Small business lending is hot
Small business lending is hot as a slew of start-ups, new franchise operations and the expansion of existing businesses boost loan demand. Some of that demand is being met by lenders looking to build market share, make good on Community Reinvestment Act commitments and balance loan portfolios. Much of this lending is backed by a U.S. Small Business Administration guarantee of up to 90 percent of certain loans, but other banks are looking to make loans independently of SBA support. Many want the borrowers’ businesses to expand, hoping this will trigger an increase in the business and personal services they offer each customer.
“The marketplace is actually very good,” explains James Ballentine, director of Community and Economic Development for the American Bankers Association, the country’s largest banking trade group. “For example, demand with the SBA programs has been running at an unprecedented level. Demand for small business loans has increased. There is capacity for it.” He adds, the “lending industry has faired well despite the slowdown in the economy, so there is capacity to do while there may be slightly stricter restrictions.” Ballentine estimates that the SBA is on pace to grant more than $12.5 billion in loans, up from last year’s $11.2 billion.
Competition from all fronts
This new financing capacity comes after a stop-start phenomenon, which saw the SBA launch a program to boost its loan activity after the second quarter of 2003 only to call a halt in January. After a short respite and a barrage of complaints, it resumed the program. Some say it was as if the SBA needed to catch its breath after receiving a heavy influx of loan requests.
Competition is coming from all fronts. Earlier this year, Valley National Bank of Wayne, N.J., announced it was in the midst of hiring a dozen business-development officers who will call on medium-sized and small businesses in the New York area.
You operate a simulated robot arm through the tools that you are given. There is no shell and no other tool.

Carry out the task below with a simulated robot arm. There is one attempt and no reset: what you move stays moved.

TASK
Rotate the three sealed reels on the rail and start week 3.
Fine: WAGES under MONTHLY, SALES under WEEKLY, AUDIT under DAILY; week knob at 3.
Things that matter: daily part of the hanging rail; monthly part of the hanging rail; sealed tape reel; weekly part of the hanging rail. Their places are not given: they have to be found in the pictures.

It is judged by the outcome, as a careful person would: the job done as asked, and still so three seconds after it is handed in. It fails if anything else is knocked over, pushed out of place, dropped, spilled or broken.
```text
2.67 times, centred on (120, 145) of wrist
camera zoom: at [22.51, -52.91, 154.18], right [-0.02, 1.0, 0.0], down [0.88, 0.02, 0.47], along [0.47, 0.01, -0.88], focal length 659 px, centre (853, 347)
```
Southern New Jersey’s Commerce Bank, in Cherry Hill, which built its reputation serving small and minority businesses, is dipping its toes into New York City waters. More competition is a plus, suggests Ballentine. “There are some nontraditional small business financiers that have been created over the past few years and have been helpful in providing business capital to the sector. It’s a healthy competition.”
While smaller community banks have been major players in the small and minority business arena, major money-center banks also have made a commitment. Despite the recent merger of Bank of America and FleetBoston Financial Corp., capacity is expected to remain high. Bank of America proudly touts itself as the nation’s number one SBA lender. The company recently announced it had made more than 9,406 SBA loans for the fiscal year that ended in September 2003, more than double its performance in the previous fiscal year. In March, BOA Chairman and CEO Kenneth Lewis told members of the New York Bankers Association that his company would expand its commitment to Community Reinvestment Act activities and would especially bolster its commitment to small-business loans and development.
“Five years ago, we put forth a 10-year, nationwide goal for community development banking: $350 billion. It seemed like a stretch at the time, but today we’re way ahead of schedule. So instead of just coasting in, we decided, after we announced our merger plans with Fleet, it was time to set a new goal. This time, it’s 10 years, nationwide, $750 billion. We measure and report progress against this goal annually to all our communities beyond the standards set forth in the Community Reinvestment Act,” Lewis said. He noted that the bank announced last fall that it would provide $100 million in loans and investments to various organizations and projects in New York alone, “for the creation, preservation and renovation of affordable housing, as well as the construction of a new charter school in the region.”
More capacity = more opportunity
All this competition and added loan capacity means more opportunity for minority business owners, better interest rates for some entrepreneurs and more support services. The current prime rate, the interest rate banks charge their best corporate customers, is 4.5 percent. While many minority businesses do not get that interest rate, some may only have to pay as little as 2 to 4.5 points above the rate, explains Judy Hart, a senior vice president with Business Lenders, a Hartford-based nonbank financial services institution.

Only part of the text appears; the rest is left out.